:: Page ::

════════════════════

16. At the same time, it is to be noted that when the first respondent has not responded to select one of the members as an arbitrator, from the panel, the appellant has appointed Sri C.R. Pradhan, former Chairman-cum- Managing Director of the company itself as an arbitrator, who has commenced arbitration proceedings. Having regard to the Fifth Schedule introduced, by Act 3 of 2016 to the Act, second respondent cannot be continued as an arbitrator, to adjudicate thelisbetween the parties.

17. For the aforesaid reasons, we allow this Civil Appeal and set aside the impugned order dated 22.10.2016 passed in C.R. No.2471 of 2016, by the High Court of Delhi. Further we also quash the appointment of second respondent, as an Arbitrator.

════════════════════

:: Raw data ::
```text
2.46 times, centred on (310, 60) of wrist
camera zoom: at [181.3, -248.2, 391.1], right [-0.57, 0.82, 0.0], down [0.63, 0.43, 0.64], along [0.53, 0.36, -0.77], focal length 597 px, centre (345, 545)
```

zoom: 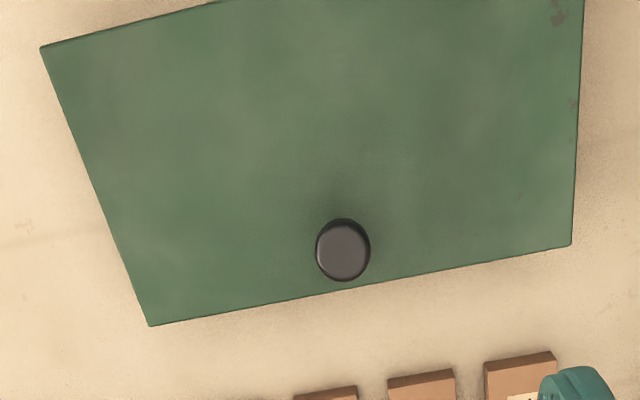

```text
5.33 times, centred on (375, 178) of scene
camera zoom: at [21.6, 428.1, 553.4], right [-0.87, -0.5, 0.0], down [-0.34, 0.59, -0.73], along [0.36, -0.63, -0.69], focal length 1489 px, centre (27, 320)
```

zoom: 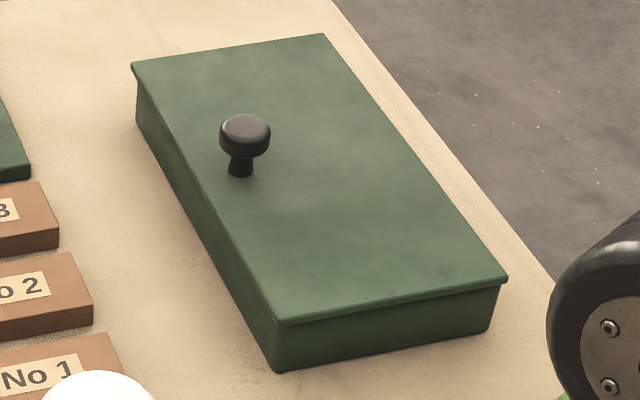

════════════════════

:: The exercise ::
Reproduce the wording of the page between "16. At the same" and "as an Arbitrator.", with both ends included.

:: The result ::
16. At the same time, it is to be noted that when the first respondent has not responded to select one of the members as an arbitrator, from the panel, the appellant has appointed Sri C.R. Pradhan, former Chairman-cum- Managing Director of the company itself as an arbitrator, who has commenced arbitration proceedings. Having regard to the Fifth Schedule introduced, by Act 3 of 2016 to the Act, second respondent cannot be continued as an arbitrator, to adjudicate thelisbetween the parties.

17. For the aforesaid reasons, we allow this Civil Appeal and set aside the impugned order dated 22.10.2016 passed in C.R. No.2471 of 2016, by the High Court of Delhi. Further we also quash the appointment of second respondent, as an Arbitrator.